Global warming and environmental sustainability are concerns that fit neatly within the precepts of religious naturalism, according to Ursula Goodenough, Ph.D., professor of biology in Arts & Sciences.
Goodenough, a renowned cell biologist, is the author of “The Sacred Depths of Nature,” a bestselling book on religious naturalism that was published in 1998.
Religious naturalism neither requires belief in God nor excludes faith. Rather, the movement is based on what Goodenough described as “an exploration of the religious potential of nature.”
Goodenough spoke on this topic at the annual American Association for the Advancement of Science (AAAS) meeting Feb. 14 in Chicago. Her symposium was titled “Toward the Science and Ethics of a Culture of Sustainability.”
Like all religious traditions, religious naturalism is anchored in a cosmological narrative, a set of stories accounting how the earth and its inhabitants came to be.
While conventional religions generally are based on older cosmological narratives such as those found in the Old and New Testaments, religious naturalism is based on a much more recent narrative.
“During the past 100 years or so, we have been provisioned with a new story that tells us about the universe,” Goodenough said, referring to groundbreaking advancements in science that help explain the “Big Bang,” the origin and nature of biological life, consciousness and the mind and humanity’s interconnectedness with nature.
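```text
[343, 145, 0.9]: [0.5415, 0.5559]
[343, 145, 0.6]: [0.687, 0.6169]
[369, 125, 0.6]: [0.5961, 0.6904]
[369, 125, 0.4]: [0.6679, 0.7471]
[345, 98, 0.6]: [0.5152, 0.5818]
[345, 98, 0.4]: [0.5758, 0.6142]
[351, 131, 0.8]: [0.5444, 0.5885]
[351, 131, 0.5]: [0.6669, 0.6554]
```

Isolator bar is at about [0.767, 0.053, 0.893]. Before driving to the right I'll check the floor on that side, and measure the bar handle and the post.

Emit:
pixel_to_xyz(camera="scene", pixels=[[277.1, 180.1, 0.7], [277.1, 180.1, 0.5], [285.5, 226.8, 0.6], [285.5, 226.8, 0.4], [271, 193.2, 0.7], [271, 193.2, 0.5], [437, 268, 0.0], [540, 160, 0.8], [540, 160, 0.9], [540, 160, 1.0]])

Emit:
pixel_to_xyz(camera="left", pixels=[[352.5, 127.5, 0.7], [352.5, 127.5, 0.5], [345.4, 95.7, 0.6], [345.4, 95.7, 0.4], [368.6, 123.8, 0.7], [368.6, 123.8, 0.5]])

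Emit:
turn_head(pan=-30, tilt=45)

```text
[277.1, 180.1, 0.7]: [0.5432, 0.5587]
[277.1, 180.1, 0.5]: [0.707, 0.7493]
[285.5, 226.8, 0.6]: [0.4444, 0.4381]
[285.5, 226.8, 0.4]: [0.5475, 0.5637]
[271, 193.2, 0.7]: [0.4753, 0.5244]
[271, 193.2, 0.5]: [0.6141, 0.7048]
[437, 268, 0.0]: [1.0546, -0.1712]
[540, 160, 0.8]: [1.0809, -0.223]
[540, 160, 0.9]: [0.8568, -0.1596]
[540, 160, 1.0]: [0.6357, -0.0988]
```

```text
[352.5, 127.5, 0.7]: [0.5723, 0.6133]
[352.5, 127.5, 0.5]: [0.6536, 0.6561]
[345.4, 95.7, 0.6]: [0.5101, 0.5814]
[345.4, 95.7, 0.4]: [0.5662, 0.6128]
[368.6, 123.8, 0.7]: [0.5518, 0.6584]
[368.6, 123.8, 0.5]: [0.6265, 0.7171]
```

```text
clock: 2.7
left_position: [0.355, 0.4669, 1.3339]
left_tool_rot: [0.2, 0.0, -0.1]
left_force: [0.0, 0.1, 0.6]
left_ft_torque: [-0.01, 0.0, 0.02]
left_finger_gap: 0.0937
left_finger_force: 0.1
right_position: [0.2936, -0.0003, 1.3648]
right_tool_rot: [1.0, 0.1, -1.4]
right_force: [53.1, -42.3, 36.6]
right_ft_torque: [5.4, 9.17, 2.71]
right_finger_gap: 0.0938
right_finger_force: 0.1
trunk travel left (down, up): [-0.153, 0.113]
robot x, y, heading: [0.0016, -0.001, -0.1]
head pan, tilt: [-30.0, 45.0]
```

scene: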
“It’s a pretty big story,” Goodenough said. “It’s not ever going to be something written down on some tablet or a one-size-fits-all kind of thing. It’s understanding nature.”
Goodenough said cosmological narratives serve as a basis for three kinds of activities that are at the core of all religious traditions, including religious naturalism.
The first activity is interpretation of the narratives. Goodenough likened this process to “what the preacher says on Sunday or how Talmudic scholars revisit ancient texts,” she said.
“Scientific inquiry is the primary tool for deriving the narrative,” Goodenough said, “but the interpretive mode, in this schema, has to do with how the religious person interprets this narrative — theistically, atheistically and so forth.”
The second activity is spiritual practice, which Goodenough defined as one’s spiritual response to these stories.
This reaction includes “awe, wonder, humility and gratitude … that about which we sing and pray,” she said.
Religious naturalists exhibit such reverence toward the earth, existence and to what Goodenough referred to as “the epic of evolution,” a scientific worldview of the origins and evolution of the universe, earth and life.
The third activity, ethics, was the basis for Goodenough’s presentation at the AAAS meeting. In religious naturalism, a scientific understanding of humanity’s impact on the Earth combined with a religious viewpoint of nature gives rise to ecomorality, a planetary ethic that prioritizes stewardship of the environment.
If the cosmological narrative of religious naturalism is one based on science, then the story has taken a scary twist, Goodenough said.
Scientific evidence suggests that humanity is on a dangerous trajectory. Human activities are very likely the primary driver of global warming; experts predict that accumulation of greenhouse gases will lead to climbing temperatures, rising sea levels and shifting weather patterns.
Degradation of ecosystems is increasing human susceptibility to natural disasters such as hurricanes, tsunamis, pest-outbreaks and disease. The expanding human footprint is contributing to a mass extinction of species at a scale comparable to that of the end of the Cretaceous period, when the dinosaurs disappeared. And the list goes on.
Goodenough said taking a religious perspective of the earth (and of the science that elucidates our complex relationship with the earth) might prompt us to take better care of it.
Although Goodenough and her colleagues were viewed as “a bunch of hippies” 10-15 years ago for their take on the potential for synergy between religion and science, this attitude is changing.
“In more and more mainstream religions, you’re seeing an increased emphasis on the earth and its creatures as sacred,” she said.
This paradigm shift is due, at least in part, to a growing awareness that the old stories might not be sufficient to frame an ethic that alters the environment’s current trajectory.
She said the new story offers a basis for understanding what a sustainable trajectory might look like.